No glory for Big Eyes
Our resident Kiss92 DJ/journo thinks Lana Del Rey's Big Eyes should have smoked John Legend's Glory at the Golden Globes
I guess you know by now that John Legend and Common won this year's Golden Globe Award for Best Original Song.
Kudos to them.
The tune is called Glory, and it was written for the Martin Luther King Jr biopic Selma, which tells the story of King's fight for black voting rights in 1965.
King is a stupendously inspiring figure and the film apparently manages to do him justice.
All that said, Glory is definitely not the best movie song of 2014.
It's more of a political statement than a piece of music.
Common's rap is thuddingly literal, with references to civil rights hero Rosa Parks, as well as the more recent protests in Ferguson.
Legend's chorus is ham-fisted, with his repeated calls for glory sounding obvious rather than evocative.
It's totally understandable that these guys would try to make an important-sounding song about a civil rights hero.
That's fine. Go for it, dudes.
Trouble is, important-sounding music is a drag.
I turn to music in order to escape politics and other everyday concerns.
Music is my fairyland.
With that it mind, I would much rather have seen Lana Del Rey's Big Eyes, written for the Tim Burton flick of the same name, take home the Golden Globe.
It's not her best song, but it's certainly the best song among the nominees, which also includes Lorde's Yellow Flicker Beat, Sia's Opportunity and Patti Smith's Mercy Is.
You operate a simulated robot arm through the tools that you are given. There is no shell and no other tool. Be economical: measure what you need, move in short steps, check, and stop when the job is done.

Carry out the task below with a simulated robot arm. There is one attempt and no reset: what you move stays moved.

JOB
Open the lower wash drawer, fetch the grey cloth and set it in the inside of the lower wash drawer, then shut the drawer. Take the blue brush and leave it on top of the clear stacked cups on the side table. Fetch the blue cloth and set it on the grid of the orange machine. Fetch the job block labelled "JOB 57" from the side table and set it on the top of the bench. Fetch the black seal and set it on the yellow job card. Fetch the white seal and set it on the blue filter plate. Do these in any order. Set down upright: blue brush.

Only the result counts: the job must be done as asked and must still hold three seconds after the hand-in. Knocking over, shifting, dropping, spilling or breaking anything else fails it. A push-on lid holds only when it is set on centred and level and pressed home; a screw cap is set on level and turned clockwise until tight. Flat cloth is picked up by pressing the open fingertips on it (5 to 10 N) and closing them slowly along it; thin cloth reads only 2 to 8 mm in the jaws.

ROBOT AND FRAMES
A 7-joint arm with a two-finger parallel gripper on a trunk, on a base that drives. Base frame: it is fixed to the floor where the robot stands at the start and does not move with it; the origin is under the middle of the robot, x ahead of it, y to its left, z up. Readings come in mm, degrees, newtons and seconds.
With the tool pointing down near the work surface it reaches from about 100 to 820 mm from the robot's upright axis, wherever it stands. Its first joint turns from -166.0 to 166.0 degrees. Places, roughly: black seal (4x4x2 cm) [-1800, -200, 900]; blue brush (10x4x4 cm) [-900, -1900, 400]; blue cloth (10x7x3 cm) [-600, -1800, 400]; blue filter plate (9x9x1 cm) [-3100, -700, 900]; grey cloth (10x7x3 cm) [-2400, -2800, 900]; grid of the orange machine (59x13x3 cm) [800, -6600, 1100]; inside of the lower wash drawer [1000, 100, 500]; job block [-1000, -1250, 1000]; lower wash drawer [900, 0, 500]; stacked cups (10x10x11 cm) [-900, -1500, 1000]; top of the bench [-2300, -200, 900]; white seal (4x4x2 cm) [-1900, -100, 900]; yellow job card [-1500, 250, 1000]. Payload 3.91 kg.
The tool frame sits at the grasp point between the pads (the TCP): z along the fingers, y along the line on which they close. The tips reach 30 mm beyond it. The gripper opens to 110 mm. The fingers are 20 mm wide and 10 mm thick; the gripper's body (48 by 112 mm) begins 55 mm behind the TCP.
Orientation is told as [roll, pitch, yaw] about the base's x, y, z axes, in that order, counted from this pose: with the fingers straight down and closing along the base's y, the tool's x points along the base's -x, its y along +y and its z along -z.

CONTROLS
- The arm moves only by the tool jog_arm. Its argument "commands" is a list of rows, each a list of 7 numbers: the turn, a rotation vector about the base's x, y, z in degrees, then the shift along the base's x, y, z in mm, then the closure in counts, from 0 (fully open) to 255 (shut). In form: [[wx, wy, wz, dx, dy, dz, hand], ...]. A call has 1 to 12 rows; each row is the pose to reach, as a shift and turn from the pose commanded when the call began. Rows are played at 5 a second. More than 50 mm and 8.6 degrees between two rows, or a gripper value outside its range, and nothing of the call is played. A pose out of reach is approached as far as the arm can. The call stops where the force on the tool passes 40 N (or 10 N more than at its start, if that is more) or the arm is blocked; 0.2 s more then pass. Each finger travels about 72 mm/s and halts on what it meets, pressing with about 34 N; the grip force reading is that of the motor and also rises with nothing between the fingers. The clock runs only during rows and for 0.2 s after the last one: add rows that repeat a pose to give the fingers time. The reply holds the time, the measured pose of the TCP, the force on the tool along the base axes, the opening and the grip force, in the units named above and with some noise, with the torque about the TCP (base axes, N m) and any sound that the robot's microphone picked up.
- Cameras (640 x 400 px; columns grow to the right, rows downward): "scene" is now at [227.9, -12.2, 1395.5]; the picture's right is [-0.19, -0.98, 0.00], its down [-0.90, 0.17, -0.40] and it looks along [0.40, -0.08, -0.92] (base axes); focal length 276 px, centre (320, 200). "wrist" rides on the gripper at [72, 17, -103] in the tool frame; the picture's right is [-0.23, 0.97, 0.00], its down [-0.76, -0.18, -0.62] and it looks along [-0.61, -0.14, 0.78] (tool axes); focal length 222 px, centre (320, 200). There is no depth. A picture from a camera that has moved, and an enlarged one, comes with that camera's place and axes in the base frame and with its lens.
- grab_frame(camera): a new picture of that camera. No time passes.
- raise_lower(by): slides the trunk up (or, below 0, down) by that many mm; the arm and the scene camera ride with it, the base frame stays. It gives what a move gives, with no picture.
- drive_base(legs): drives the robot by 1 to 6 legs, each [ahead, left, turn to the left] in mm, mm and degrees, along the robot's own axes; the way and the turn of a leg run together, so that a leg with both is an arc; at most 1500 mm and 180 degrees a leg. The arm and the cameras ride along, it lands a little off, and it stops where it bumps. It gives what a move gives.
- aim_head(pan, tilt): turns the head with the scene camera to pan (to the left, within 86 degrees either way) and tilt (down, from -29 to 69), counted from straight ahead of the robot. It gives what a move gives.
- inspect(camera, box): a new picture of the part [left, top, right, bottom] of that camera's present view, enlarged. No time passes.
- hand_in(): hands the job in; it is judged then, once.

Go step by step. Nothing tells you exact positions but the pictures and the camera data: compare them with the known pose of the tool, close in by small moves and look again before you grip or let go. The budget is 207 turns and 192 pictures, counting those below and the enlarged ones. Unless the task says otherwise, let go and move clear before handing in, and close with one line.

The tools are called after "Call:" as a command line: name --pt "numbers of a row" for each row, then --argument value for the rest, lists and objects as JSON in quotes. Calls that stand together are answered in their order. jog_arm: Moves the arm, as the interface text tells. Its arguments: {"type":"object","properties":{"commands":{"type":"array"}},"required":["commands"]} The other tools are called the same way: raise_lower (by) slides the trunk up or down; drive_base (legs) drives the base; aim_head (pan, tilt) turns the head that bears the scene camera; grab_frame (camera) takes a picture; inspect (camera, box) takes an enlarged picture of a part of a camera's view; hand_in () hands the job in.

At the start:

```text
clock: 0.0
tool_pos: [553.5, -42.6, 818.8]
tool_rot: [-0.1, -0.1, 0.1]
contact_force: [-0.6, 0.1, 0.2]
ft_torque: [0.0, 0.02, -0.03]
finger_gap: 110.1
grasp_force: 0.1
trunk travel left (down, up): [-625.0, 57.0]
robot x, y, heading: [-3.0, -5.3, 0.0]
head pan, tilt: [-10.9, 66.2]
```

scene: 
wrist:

The best of Del Rey's tunes unfold in a darkly-glittering shadow dimension filled with beauty, sin and doom.
Big Eyes is no exception.
"I saw you creeping around the garden / What are you hiding? / I beg your pardon / Don't tell me 'nothing'"
Her world is thick with mystery and reverberates with emotion.
She takes us beyond quotidian concerns and connects us with our deeper, dirtier humanity.
It's the exact opposite of Glory, which makes promises about peace, victory and mountain tops that can't possibly be kept.
Sadly, music can't really accomplish anything in the real world.
It exists to offer a reprieve from this rotten place.
That's why I'm almost always there.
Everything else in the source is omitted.